**Collected data**

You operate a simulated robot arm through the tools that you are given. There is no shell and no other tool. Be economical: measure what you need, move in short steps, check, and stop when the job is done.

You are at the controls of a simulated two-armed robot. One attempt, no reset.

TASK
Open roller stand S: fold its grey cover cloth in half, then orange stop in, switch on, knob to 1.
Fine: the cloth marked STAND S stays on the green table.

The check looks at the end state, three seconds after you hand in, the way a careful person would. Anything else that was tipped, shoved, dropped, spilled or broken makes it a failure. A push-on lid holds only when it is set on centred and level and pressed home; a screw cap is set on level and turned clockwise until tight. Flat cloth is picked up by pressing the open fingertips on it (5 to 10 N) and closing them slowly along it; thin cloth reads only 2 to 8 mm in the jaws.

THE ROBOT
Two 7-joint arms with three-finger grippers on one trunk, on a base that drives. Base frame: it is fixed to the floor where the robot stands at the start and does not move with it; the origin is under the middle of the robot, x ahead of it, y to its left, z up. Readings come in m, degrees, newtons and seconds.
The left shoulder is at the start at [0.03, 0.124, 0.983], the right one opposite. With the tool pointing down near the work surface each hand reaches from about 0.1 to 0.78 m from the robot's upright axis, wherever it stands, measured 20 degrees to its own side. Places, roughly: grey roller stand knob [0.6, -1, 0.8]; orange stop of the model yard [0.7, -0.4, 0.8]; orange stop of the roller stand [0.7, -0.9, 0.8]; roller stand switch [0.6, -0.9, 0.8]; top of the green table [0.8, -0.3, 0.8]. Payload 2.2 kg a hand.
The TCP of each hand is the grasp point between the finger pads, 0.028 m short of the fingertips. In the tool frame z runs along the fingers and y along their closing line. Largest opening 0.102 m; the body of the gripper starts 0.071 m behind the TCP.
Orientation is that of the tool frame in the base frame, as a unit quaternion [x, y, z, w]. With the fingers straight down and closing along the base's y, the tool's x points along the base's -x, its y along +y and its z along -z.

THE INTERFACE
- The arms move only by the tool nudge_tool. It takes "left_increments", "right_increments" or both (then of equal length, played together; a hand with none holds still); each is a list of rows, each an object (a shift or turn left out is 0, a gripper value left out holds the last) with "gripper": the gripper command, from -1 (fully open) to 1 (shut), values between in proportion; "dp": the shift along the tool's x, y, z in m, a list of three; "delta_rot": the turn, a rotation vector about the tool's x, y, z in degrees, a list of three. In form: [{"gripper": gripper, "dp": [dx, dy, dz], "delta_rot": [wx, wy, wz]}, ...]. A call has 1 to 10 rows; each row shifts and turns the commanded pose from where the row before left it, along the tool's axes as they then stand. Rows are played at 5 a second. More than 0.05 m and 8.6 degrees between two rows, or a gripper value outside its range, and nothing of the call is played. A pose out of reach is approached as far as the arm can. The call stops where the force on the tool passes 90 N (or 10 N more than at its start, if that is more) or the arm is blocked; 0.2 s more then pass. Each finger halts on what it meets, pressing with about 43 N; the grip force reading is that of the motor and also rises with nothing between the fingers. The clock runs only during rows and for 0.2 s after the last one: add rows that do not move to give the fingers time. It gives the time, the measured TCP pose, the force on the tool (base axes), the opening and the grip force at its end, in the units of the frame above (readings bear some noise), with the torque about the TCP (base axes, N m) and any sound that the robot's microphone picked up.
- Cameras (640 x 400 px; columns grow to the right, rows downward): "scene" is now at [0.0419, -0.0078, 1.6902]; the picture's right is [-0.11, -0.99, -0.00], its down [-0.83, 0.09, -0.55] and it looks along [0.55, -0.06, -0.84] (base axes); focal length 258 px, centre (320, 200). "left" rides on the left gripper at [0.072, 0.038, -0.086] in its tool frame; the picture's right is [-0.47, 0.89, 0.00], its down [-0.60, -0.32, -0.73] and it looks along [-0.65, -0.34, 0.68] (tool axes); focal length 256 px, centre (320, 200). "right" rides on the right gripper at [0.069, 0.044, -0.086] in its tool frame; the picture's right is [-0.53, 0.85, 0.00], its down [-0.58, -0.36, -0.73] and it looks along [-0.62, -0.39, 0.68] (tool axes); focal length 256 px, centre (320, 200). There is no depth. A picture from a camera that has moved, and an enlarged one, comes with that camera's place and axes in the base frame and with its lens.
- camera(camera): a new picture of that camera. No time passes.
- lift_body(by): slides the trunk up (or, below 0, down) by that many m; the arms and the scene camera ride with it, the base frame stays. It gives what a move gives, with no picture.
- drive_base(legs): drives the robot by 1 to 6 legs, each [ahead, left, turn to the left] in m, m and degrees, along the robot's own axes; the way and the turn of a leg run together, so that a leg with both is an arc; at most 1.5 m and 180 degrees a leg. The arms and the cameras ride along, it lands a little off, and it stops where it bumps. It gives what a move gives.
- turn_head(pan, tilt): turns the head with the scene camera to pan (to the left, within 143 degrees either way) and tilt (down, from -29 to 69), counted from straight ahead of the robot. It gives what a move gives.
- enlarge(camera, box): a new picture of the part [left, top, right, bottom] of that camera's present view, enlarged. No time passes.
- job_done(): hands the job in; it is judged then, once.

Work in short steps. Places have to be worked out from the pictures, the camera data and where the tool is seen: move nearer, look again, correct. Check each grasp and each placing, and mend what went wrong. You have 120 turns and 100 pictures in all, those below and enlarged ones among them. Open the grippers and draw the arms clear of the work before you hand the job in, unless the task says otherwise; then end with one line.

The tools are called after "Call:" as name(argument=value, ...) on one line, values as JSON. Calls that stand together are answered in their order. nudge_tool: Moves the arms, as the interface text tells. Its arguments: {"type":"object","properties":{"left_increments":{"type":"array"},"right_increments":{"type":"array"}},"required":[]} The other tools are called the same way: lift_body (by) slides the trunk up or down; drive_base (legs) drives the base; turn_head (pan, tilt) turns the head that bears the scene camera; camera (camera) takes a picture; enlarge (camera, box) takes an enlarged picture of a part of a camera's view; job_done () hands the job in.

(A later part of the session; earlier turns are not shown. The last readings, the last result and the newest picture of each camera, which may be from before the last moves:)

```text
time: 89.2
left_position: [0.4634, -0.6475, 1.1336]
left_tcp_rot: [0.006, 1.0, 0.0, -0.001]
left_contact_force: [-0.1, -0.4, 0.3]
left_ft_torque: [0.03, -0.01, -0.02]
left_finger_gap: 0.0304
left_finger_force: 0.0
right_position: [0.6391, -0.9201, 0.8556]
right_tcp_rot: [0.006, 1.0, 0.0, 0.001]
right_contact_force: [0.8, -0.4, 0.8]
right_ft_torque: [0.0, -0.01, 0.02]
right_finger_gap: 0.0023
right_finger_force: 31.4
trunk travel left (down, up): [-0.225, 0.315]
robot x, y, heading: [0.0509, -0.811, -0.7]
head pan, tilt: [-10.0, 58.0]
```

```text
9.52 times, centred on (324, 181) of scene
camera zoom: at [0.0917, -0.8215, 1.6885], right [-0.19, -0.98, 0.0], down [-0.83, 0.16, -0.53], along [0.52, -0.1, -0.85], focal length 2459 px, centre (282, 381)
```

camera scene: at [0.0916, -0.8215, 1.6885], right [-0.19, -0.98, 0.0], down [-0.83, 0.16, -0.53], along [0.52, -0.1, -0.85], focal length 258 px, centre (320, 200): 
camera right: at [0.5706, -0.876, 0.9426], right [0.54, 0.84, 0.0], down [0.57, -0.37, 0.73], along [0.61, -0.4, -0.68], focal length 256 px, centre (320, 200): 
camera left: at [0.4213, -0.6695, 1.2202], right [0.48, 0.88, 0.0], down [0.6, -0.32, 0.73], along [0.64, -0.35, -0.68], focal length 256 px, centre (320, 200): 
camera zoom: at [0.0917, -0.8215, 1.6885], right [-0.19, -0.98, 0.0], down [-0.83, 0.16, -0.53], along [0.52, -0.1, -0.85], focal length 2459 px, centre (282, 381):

**Task instructions**
Look through the data above. Copy every line with the string "straight" in it.

**Result below**
Orientation is that of the tool frame in the base frame, as a unit quaternion [x, y, z, w]. With the fingers straight down and closing along the base's y, the tool's x points along the base's -x, its y along +y and its z along -z.
- turn_head(pan, tilt): turns the head with the scene camera to pan (to the left, within 143 degrees either way) and tilt (down, from -29 to 69), counted from straight ahead of the robot. It gives what a move gives.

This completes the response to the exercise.